Recursive Algorithm Time Complexity: Coin Change

Question

I'm going through some algorithms, and came across the coin change problem.

When thinking about the problem I came up with this naive recursive solution:

int coinChange(const vector<int>& coins, int start, int n) {
  if (n == 0) return 1;
  if (n < 0) return 0;

  int total = 0;

  for (int i = start; i < coins.size(); ++i) {
    if (coins[i] <= n) total += coinChange(coins, i, n-coins[i]);
  }

  return total;
}

I then realized the "accepted" solution was as follows:

int count( int S[], int m, int n )
{
    // If n is 0 then there is 1 solution (do not include any coin)
    if (n == 0)
        return 1;

    // If n is less than 0 then no solution exists
    if (n < 0)
        return 0;

    // If there are no coins and n is greater than 0, then no solution exist
    if (m <=0 && n >= 1)
        return 0;

    // count is sum of solutions (i) including S[m-1] (ii) excluding S[m-1]
    return count( S, m - 1, n ) + count( S, m, n-S[m-1] );
}

At first I thought the two were essentially the same. It was clear to me that my recursion tree was much wider, but it seemed that this was only because my algorithm was doing more work at each level so it evened out. It looks like both algorithms are considering the number of ways to make changes with the current coin (given it is <= the current sum), and considering the number of ways to make change without the current coin (thus with all the elements in the coin array minus the current coin). Therefore the parameter start in my algorithm was doing essentially the same thing as m is doing in the second algorithm.

The more I look at it though, it seems that regardless of the previous text, my algorithm is O(n^n) and the second one is O(2^n). I've been looking at this for too long but if someone could explain what extra work my algorithm is doing compared to the second one that would be great.

EDIT

I understand the dynamic programming solution to this problem, this question is purely a complexity based question.

Answer 1

The two pieces of code are the same except that the second uses recursion instead of a for loop to iterate over the coins. That makes their runtime complexity the same (although the second piece of code probably has worse memory complexity because of the extra recursive calls, but that may get lost in the wash).

For example, here's partial evaluation of the second count in the case where S = [1, 5, 10] and m=3. On each line, I expand the left-most definition of count.

  count(S, 3, 100)
= count(S, 2, 100) + count(S, 3, 90)
= count(S, 1, 100) + count(S, 2, 95) + count(S, 3, 90)
= count(S, 0, 100) + count(S, 1, 99) + count(S, 2, 95) + count(S, 3, 90)
= 0 + count(S, 1, 99) + count(S, 2, 95) + count(S, 3, 90)

You can see that this is the same calculation as your for-loop that sums up total.

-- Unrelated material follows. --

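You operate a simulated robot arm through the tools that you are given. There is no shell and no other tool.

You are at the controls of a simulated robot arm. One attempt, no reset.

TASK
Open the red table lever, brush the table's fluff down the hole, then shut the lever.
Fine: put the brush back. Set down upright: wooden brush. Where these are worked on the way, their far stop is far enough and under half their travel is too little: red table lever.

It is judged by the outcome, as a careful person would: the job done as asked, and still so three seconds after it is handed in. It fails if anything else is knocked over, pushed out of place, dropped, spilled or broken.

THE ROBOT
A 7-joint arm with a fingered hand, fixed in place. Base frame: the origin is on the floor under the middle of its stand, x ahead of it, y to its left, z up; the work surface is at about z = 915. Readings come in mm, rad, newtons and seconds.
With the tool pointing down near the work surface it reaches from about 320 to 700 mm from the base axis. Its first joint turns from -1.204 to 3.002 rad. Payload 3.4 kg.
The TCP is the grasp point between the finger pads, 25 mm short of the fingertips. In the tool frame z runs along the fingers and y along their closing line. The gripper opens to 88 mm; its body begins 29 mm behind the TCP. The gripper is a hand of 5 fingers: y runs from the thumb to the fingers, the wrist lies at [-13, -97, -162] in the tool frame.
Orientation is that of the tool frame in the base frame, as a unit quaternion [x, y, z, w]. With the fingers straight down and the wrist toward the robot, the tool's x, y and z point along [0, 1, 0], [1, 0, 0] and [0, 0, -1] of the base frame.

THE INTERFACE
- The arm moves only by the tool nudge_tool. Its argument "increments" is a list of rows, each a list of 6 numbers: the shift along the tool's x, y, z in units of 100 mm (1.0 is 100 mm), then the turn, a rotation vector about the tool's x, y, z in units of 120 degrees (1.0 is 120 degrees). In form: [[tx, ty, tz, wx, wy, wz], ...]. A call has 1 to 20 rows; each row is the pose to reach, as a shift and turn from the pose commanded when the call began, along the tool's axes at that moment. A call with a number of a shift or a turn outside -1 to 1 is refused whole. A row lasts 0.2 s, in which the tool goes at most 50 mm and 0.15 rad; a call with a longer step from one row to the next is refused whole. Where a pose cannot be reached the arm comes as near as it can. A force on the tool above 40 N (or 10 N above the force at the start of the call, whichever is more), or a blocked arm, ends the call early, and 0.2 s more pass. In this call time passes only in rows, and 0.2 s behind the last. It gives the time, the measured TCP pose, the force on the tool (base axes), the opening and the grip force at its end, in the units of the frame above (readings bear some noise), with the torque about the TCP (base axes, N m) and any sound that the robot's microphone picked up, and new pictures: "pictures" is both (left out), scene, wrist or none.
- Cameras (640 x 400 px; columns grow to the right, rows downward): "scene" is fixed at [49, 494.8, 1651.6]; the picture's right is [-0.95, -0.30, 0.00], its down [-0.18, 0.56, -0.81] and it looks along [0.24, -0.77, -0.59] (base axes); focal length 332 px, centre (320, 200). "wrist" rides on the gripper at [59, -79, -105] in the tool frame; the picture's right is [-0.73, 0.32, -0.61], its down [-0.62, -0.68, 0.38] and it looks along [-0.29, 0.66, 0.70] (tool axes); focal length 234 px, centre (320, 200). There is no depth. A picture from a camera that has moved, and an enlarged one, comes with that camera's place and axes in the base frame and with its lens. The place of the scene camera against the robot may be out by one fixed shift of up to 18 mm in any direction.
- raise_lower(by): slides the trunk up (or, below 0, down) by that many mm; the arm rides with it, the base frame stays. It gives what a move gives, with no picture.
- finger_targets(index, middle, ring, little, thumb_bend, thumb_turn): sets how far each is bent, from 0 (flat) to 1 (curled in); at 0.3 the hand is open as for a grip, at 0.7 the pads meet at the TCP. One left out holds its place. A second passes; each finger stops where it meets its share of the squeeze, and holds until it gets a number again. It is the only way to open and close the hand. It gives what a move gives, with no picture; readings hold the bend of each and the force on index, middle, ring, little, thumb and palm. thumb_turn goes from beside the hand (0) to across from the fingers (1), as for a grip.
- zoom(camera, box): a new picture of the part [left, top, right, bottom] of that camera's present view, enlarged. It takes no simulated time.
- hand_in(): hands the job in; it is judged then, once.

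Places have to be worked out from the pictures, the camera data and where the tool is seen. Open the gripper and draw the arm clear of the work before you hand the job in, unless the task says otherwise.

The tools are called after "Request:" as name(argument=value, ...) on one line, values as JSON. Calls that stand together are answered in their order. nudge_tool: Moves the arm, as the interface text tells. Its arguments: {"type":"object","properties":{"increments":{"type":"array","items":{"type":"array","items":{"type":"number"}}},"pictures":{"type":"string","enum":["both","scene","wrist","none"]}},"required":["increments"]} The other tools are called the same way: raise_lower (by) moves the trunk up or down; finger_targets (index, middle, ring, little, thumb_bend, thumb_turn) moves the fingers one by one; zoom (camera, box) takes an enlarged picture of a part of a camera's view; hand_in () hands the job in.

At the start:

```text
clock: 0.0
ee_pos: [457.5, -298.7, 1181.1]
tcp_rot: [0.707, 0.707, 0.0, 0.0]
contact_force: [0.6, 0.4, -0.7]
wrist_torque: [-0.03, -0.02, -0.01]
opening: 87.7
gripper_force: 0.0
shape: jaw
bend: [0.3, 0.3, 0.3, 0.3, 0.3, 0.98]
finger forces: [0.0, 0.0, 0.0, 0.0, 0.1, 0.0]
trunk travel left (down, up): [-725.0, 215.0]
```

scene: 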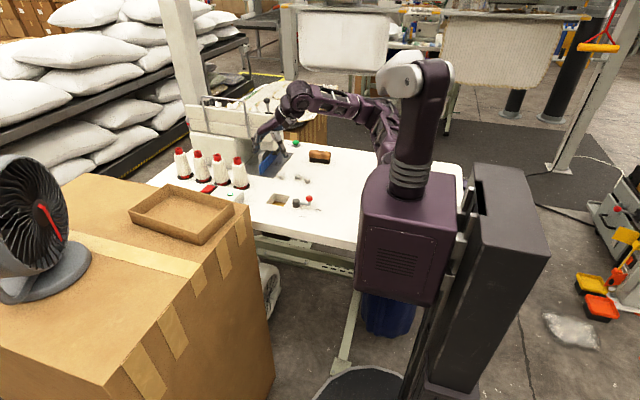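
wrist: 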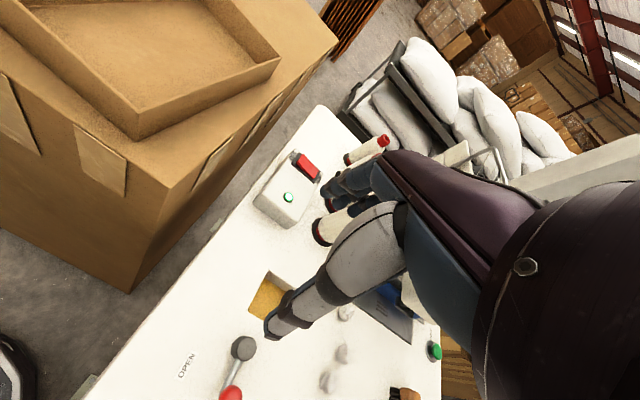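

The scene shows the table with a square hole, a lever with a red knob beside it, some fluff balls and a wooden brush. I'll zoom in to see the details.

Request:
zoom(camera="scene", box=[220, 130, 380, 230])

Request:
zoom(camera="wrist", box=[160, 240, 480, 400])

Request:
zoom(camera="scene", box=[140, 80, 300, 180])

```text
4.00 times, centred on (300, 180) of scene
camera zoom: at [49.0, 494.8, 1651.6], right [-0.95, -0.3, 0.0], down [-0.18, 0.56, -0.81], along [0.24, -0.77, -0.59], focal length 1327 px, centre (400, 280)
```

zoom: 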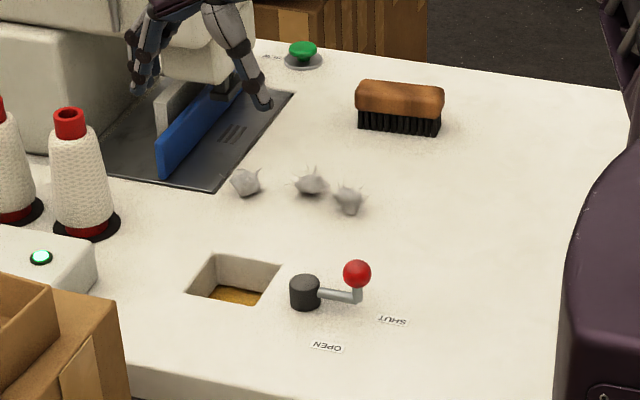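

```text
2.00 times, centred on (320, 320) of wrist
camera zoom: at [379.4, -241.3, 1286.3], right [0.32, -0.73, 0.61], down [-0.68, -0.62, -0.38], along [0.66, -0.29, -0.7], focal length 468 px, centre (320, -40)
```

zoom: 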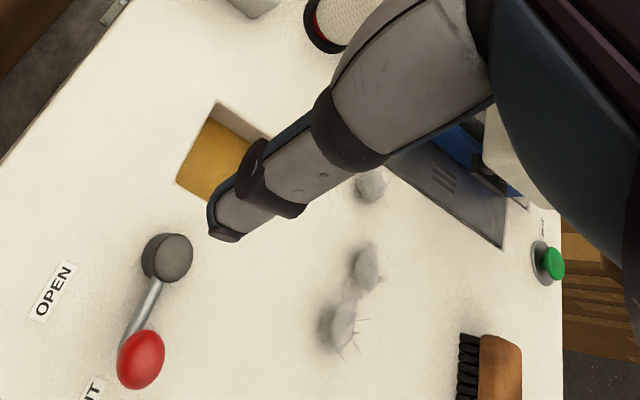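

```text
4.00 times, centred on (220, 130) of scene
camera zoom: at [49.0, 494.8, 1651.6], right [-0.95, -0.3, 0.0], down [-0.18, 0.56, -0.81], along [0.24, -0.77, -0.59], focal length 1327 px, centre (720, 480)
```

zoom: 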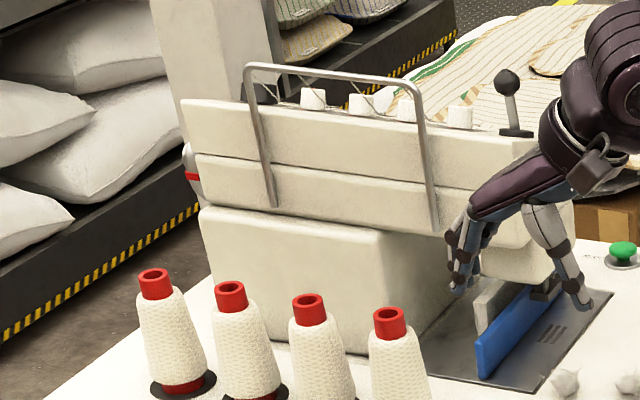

Both algorithms are terrible because they run in exponential time. Here is an answer (of mine) that uses a neat dynamic programming method that runs in O(nm) time and uses O(n) memory, and is extremely concise -- comparable in size to your naive recursive solution. https://stackoverflow.com/a/20743780/1400793 . It's in Python, but it's trivially convertable to C++.

Answer 2

You didn't read the whole article (?).

The idea behind dynamic programming is that you store some values you already got and that way you don't need to calculate them again. In the end of the article you can see the actual correct solution.

As for why your solution is n^n and their original one is 2^n. Both solutions actually are 2^(n+#coins). They just call the function with m-1, instead of having a cycle that goes trough every coin. While your solution tries every coin at the start and then less and less, theirs tries to take one coin of type m, then another, then another, until at some point it switches to type m-1 and does the same with it and so on. Basically both solutions are the same.

Another way to prove that they have the same complexity is like this:

Both solutions are correct, so they will reach all possible solutions, and both stop growing a particular branch of the recursion the moment it reaches a negative n. Therefore, they have the same complexity.

And if you are not convinced just try each solution except add some counter and increment it every time you enter the function. Do this for each solution and you will see that you get the same number.